Dilara’ya göre, Hollanda halkı politikadan memnun değildi. Ama buna rağmen seçim sandıklarına yığınlar halinde gidiyorlar. Halk demokrasiye belki inanıyor ama politikacılara asla…
‘Hayret’ diye başlayan Dilara şöyle devam ediyor: ‘Medyayı iyi takip ettiğiniz zaman, hep aynı oyunun tekrarlandığını anlarsınız. Bir skandal ortaya çıkıyor, sonuna kadar inkâr sahneleniyor ve en sonunda da bir kişi sorumlu tutuluyor. Bu kişi daha sonra uzaklaştırılıyor. Muhalefet, koalisyon hükümetinin her kararına sürekli olarak ‘Hayır’ diyor. Geert Wilders bile parlamento için ‘Sahte Parlamento’.
Sürekli ip yarışına girmenin demokrasiyi ve verimliliği zarara uğrattığını belirten Dilara, halkın isteklerine de kulak tıkandığını söylüyor.
Dilara şöyle devam ediyor: ‘Politikacılar az eğitimli değildir. Buna rağmen halkın sesine kulak verecekleri yerde, sadece bilim adamlarına kulak veriyorlar. Kaldı ki halk arasında çok deneyimli kesimler de vardır. Halkın yönetim ile birlikte çalışma katkısını çoğaltmak lâzım. İşte o zaman sağlıklı bir demokrasiden söz etmiş oluruz.’
Uçak yapanların, kara kutuyu, pilotları suçlamak için değil, eksiklikleri ve arızaları görmek için koyduklarını söyleyen Dilara, kendi kara kutusunu da siyasetçiler arasında kullanmak istediğini belirtiyor.
Hollanda’da Millet Meclisi’ne ‘İkinci Oda’ deniyor. Senatörler Meclisi’ne de ‘Birinci Oda’.
Dilara, İkinci Oda’ya ‘Halk Odası’ (Volks Kamer VK), Birinci Oda’ya da ‘Yönetim Odası’ (Beleids Kamer BK) denmesini istiyor.
‘Deneyimli uzmanlardan oluşan Yönetim Odası yasa tasarıları yapmalı, seçilmiş halktan oluşan Halk Odası da yasaları onaylamalı’ diyen dilara, Bakanlar Kurulu için de şunları söylüyor:
‘Bakanlar, demokratik bir şekilde oluşturulacak uzmanlar grubu tarafından seçilmeli.
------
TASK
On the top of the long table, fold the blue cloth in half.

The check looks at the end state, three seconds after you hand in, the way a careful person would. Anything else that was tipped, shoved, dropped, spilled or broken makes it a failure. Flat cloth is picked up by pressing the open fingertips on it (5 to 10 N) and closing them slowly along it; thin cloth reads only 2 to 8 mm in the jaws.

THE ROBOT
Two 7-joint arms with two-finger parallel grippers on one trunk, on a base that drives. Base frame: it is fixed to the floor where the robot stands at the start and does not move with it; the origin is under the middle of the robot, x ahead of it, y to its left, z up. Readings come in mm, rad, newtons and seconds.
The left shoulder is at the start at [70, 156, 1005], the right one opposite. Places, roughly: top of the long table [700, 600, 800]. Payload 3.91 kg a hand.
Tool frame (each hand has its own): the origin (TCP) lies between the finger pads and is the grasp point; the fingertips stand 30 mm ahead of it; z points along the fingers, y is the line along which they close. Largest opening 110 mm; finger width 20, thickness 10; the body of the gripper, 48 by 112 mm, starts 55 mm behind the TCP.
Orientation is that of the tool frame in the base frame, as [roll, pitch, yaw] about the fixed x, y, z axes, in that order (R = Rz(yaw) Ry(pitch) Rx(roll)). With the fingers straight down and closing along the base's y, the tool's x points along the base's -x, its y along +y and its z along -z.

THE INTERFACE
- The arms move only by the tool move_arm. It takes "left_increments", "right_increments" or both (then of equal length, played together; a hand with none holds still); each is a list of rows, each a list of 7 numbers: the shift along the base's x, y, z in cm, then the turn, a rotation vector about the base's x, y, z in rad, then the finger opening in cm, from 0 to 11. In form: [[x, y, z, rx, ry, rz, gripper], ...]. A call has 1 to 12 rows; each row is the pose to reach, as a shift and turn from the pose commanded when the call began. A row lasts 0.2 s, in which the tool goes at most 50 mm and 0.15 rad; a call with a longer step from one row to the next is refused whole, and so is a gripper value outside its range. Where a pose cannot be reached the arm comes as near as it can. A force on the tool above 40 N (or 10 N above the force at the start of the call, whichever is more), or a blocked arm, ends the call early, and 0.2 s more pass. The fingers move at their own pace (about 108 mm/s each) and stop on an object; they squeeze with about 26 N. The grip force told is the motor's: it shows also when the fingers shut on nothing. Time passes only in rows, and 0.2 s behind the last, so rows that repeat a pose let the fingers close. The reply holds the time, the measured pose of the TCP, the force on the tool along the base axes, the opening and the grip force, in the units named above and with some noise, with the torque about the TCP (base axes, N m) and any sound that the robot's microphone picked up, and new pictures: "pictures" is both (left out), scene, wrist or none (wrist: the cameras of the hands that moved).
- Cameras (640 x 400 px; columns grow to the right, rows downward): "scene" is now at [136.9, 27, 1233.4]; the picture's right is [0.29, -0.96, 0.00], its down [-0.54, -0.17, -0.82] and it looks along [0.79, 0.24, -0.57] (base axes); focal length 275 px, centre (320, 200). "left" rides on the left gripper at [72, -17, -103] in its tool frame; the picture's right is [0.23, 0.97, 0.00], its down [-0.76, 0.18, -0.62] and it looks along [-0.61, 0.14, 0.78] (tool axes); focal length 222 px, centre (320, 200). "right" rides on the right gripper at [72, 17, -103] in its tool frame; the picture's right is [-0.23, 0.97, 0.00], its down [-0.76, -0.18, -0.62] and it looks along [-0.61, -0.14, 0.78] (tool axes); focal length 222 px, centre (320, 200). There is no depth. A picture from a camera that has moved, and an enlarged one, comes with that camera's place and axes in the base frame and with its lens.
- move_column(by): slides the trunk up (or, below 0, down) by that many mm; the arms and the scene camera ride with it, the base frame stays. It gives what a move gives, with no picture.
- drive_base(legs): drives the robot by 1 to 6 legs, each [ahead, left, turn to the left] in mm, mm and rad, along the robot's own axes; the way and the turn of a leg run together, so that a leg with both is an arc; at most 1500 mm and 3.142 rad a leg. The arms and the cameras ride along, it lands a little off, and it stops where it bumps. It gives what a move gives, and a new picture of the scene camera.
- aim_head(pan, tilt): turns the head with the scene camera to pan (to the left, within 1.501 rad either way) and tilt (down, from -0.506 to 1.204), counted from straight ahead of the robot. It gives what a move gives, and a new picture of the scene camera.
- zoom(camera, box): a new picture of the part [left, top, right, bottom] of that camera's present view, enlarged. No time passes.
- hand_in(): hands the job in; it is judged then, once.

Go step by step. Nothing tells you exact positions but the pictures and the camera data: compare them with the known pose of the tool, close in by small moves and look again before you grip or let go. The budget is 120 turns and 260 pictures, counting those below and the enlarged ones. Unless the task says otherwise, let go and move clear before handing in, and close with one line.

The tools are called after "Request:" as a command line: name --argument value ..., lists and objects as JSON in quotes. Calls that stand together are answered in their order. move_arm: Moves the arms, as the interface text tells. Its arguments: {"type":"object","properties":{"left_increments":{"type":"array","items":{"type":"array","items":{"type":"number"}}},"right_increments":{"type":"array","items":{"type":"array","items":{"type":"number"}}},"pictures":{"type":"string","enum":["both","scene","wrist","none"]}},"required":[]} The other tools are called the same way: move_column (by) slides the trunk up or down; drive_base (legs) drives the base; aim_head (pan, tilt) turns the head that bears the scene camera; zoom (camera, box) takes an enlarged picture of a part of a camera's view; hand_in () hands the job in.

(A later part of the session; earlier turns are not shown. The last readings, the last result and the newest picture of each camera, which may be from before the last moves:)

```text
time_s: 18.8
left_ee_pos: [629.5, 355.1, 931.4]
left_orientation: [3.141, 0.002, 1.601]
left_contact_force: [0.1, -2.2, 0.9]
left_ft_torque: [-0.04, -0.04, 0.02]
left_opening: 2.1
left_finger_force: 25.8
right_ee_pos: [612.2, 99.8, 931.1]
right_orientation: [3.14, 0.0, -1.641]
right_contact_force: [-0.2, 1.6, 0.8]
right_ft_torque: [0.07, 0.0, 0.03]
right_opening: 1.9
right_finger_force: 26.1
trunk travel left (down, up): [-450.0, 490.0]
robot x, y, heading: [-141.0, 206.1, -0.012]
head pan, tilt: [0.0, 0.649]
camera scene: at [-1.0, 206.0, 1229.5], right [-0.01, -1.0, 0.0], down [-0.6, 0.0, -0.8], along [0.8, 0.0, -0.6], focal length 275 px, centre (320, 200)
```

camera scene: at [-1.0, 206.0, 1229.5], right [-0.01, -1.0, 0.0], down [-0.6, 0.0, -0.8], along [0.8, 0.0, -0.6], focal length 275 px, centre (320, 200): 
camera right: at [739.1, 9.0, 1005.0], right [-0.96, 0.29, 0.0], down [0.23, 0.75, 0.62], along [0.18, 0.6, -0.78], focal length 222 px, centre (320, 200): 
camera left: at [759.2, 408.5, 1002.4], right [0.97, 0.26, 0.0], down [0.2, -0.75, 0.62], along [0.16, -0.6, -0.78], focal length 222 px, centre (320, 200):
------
Seçmenler de partilere değil, kendi isteklerine uygun (spor, din, göç ve kültür gibi) adayları seçmeli.’
İşte, 18 yaşında olmasına rağmen, yazdığı bir kitap ile Hollanda’da gündem yaratan bir Türk kızının demokrasi hakkındaki düşünceleri böyle.
Şimdi bekleyeceğiz. Başbakan Rutte, okuduğu kitabı çok beğendiğini söyledi ama, bakalım Dilara’nın kitapta yazdığı fikirleri beğenecek ve bu konuda bir girirşim yapacak mı?
Bakalım Başbakan Rutte, Dilara ile görüşmeyi bir show olarak mı, yoksa gerçekten uygulanabilecek bir konunun tarışması olarak mı değerlendirecek.
Bekleyeceğiz ve göreceğiz.
Bu arada, kızımız Dilara’ya da bir çift sözüm olacak:
Aaaah Dilara ah!
Sen Türkiye’deki demokrasinin daha sağlıklı bir hale gelmesi için kafa yormaya kalkışırsan, kafayı yersin sanırım.
Dünyaya örnek teşkil edecek kadar ileri bir demokrasisi olan Hollanda’ya, daha iyi bir demokrasi istemek bir haktır.
Sen de hakkını kullandın.
Bir gün bir şey elde edersin inşallah!
Tabii ki bundan bizler de yararlanmış olacağız.